Ursina è infatti la versione esotica (= romancia) di "Ursula", nome comunque connesso con sant'Orsola, e prima ancora con l'Orsa della mitologia.

È altrettanto evidente il richiamo alle Vivane (o Ganes, o Anguane che dir si voglia), creature femminili affascinanti e misteriose che nella tradizione ladina e alpina in generale si uniscono talvolta agli uomini, ma solo a determinate condizioni e per un arco temporale delimitato. Una manna per antropologi e folkloristi (la letteratura sul tema è ormai piuttosto vasta) che si accapigliano per studiare e spiegare i significati nascosti nell'immaginario popolare.
Perché, ovviamente, si tratta di figure dell'immaginario, non è vero? anche se ancora oggi si racconta che in passato queste esistevano davvero, anzi era capitato proprio al classico "bisavolo del cugino di mia moglie" di averne sposato una, ecc. ecc. In realtà nessuno le ha mai viste... 
Eppure, quella immortalata nella foto che ripropongo qui sopra potrebbe proprio essere una Vivana: così grossomodo le descrivono le fonti.

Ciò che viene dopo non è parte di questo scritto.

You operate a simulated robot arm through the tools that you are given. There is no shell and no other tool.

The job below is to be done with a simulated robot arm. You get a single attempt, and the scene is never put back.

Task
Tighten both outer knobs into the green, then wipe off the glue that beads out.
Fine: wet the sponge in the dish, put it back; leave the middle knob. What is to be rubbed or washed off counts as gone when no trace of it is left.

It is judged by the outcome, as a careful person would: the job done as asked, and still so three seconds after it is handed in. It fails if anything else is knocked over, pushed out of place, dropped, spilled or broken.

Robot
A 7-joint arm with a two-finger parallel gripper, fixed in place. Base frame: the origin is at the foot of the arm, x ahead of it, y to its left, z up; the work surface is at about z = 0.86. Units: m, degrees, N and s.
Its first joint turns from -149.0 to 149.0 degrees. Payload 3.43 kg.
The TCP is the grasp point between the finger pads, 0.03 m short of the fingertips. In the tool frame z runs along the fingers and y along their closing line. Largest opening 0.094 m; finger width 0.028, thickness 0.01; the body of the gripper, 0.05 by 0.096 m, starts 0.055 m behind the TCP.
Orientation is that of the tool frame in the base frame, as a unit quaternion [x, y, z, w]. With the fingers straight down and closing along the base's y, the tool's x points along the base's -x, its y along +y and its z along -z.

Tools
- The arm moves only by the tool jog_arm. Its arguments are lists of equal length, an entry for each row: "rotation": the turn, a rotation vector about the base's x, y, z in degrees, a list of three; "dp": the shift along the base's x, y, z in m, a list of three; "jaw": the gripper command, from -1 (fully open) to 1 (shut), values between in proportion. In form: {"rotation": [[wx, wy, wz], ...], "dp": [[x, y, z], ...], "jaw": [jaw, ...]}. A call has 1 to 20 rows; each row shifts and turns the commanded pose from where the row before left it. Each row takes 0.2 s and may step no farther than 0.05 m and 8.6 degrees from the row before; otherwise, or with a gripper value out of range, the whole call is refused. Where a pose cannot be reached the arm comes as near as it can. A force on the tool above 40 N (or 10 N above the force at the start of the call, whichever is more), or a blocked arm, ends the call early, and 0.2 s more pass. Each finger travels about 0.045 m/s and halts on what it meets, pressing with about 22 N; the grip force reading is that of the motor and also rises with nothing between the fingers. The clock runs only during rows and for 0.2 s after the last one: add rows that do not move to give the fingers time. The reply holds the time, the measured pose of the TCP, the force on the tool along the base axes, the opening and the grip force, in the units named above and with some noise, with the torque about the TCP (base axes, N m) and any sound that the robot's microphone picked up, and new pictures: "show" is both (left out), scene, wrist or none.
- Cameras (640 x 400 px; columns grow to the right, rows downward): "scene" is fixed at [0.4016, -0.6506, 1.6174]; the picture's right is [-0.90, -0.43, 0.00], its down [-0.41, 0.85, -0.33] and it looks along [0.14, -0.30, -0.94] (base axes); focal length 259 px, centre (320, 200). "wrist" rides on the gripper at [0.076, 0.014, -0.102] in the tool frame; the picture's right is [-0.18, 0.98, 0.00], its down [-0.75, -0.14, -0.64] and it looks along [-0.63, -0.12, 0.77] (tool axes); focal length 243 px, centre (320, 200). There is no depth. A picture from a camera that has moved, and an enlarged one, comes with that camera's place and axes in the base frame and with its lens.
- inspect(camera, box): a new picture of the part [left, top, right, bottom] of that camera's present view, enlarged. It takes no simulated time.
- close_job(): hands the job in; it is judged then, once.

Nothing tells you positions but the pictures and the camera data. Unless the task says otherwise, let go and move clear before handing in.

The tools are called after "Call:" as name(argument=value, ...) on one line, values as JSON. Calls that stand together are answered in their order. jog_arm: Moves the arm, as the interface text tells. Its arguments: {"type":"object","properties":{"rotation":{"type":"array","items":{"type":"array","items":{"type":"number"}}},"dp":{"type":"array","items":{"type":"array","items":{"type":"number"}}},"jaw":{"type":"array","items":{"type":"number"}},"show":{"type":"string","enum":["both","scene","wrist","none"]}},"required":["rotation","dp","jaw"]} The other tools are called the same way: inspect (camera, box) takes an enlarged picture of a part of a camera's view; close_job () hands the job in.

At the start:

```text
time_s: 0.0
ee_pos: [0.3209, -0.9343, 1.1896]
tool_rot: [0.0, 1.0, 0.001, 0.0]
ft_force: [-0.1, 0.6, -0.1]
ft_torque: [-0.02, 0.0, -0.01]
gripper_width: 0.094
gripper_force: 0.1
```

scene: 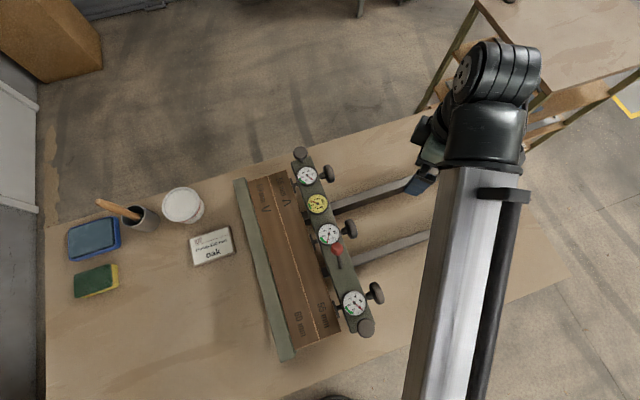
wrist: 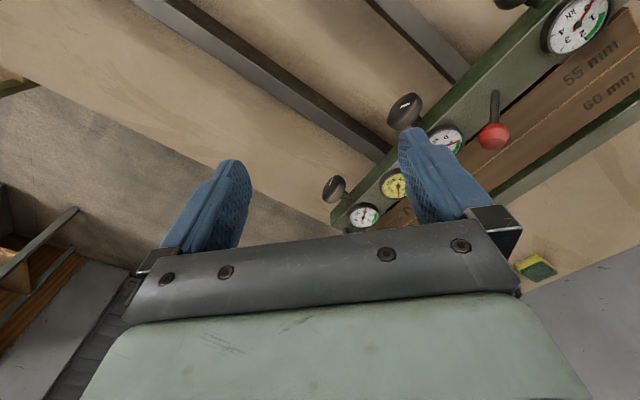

Come dicevo in precedenza, l'immagine non ha nulla a che vedere con la tradizione alpina, ma proviene dalla lontana Lettonia, terra dove "è ancora viva un'antica religione dell'età del Bronzo". Forse la definizione è impropria, ma cito testualmente da un réportage sui riti agrari ancora in uso a quelle latitudini per la festa di Janis, ossia San Giovanni, che cade per l'appunto il 23 giugno, solstizio d'estate. Lo si trova pubblicato in una nota rivista di divulgazione più o meno scientifica. L'amico Cesare Poppi, che all'evento documentato ha preso parte in qualità di antropologo, me ne ha parlato diffusamente. 
Ora posso confessare che a queste testimonianze si ispira liberamente la descrizione dei rituali agresti che in modo del tutto arbitrario ho attribuito a quella conventicola di donne chiamate nel romanzo Fies de Sentovit (figlie di San Vito).

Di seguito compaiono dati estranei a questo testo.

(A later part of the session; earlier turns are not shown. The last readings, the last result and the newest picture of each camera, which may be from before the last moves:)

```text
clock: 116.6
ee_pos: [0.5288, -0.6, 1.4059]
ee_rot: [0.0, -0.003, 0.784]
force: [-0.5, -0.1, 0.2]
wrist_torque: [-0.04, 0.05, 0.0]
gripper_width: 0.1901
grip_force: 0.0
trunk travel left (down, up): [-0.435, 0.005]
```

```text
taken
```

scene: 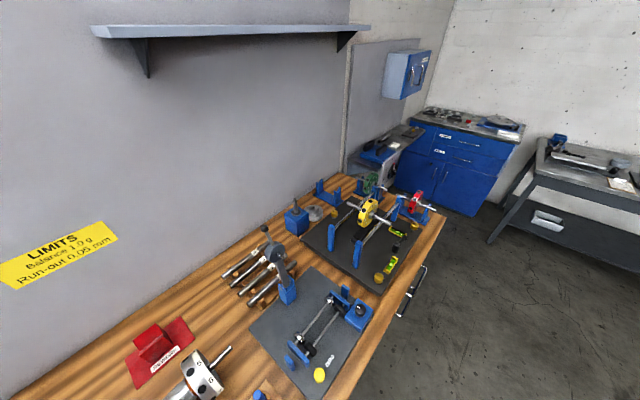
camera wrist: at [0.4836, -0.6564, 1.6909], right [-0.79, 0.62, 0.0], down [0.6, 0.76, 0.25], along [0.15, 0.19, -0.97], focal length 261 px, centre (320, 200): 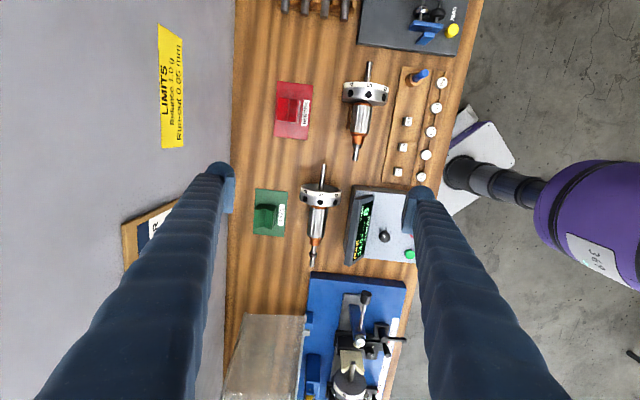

Le immagini parlano da sé. So di incorrere negli strali dei censori, ma tant'è, ognuno si faccia un'opinione e magari dica la sua. Ci sarebbe anche la foto dell'antropologo che balza coraggiosamente oltre il fuoco, rischiando le chiappe, come fa - sempre nel romanzo - il buon Peter Stauber, ma per ora soprassediamo!
Con ciò (ripeto) non ho inteso e non intendo affermare che si esistita una presunta "religione delle streghe": tuttavia, se questi rituali "pagani" sopravvivono ancora oggi in Lettonia, non potrebbero essere stati in uso anche nelle valli alpine in tempi più o meno remoti, prima che la cristianizzazione potesse decretarne la definitiva scomparsa? Certi elementi che si tramandano nei racconti popolari relativi alle Vivane lo lascerebbero comunque supporre... 

4 commenti:

  1. Mi piacerebbe sapere quanto il tipo qui sopra ne sa effettivamente di streghe e di mitologia…apparentemente molto molto poco se vuol far passare una unità religiosa preistorica sulla quale si è ben discusso (vedi soprattutto le opere di Parinetto) come una geniale intuizione. Ed ancora meno se vede nella semplice cristianizzazione i motivi di tale scomparsa…é possibile conoscere il nome dell'autore dell'articolo di cui si parla? Su che "nota rivista di divulgazione più o meno scientifica" si trova?
    Spero non sia un disturbo troppo grande rispondermi. Buona giornata.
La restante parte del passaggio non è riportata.